When I was a kid, I was enamored with games, absolutely in love. I played as so many characters and embodied their worlds, Mario, Link, Samus, Sonic, Fox McCloud, Doom Guy... but it was those last two that really showed me where games were heading. Both took the concepts of 3D space and showed me where the industry was going as a kid. They got me into a forward thinking mindset, looking ahead to the future and to the arrival of 3D gaming. In the following article, I will put forth the argument that Nintendo introduced 3D gaming to the world of consoles by showing my own experience. I will begin by looking at the two companies generally credited with the rise of 3D gaming, Sega and Sony. Then, I will look at two protagonists, Fox McCloud and Doom Guy, and their respective games which were released on the SNES to bolster my position that Nintendo brought us the joys of gaming in a 3D space before Sega or Sony. Nintendo introduced us to 3D gaming on the SNES.

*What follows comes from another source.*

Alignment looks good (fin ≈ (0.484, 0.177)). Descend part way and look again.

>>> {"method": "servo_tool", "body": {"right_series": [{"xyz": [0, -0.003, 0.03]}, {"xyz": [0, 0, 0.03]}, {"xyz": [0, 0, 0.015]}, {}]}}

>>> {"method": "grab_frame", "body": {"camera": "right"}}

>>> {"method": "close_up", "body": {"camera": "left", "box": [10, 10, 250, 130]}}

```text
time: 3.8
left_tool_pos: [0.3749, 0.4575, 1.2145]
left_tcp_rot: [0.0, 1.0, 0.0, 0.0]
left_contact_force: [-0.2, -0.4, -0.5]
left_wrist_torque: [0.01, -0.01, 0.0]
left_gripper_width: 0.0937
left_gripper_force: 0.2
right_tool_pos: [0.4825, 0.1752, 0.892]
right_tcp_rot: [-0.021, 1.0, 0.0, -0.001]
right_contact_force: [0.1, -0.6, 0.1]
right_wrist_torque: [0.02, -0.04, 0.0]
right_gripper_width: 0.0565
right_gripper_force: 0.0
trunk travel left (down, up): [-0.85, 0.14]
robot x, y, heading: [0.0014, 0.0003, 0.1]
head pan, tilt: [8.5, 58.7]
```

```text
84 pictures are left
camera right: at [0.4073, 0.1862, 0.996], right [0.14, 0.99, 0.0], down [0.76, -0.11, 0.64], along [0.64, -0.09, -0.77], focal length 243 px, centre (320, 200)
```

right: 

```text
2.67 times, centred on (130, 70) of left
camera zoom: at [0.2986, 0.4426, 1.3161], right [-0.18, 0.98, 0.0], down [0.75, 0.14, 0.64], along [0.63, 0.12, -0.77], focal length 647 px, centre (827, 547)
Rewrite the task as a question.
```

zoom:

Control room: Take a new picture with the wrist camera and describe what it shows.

When looking at the console gaming landscape of the 90's, one could easily look to one company as the impetus for the popularity of 3D gaming: Sony. Sony would go on to show us what 3D gaming was capable of in a console. but their Playstation had quite the competition at its start. With the Sega Saturn releasing in May 11 of 1995, it had an almost 4 month lead on Sony, who released their Playstation on Septemeber 9 of the same year. I still recall going over to friend’s houses at the age of 10 and being wowed by the Saturn. It was a system that came to us from a known variable. Everyone knew Sega.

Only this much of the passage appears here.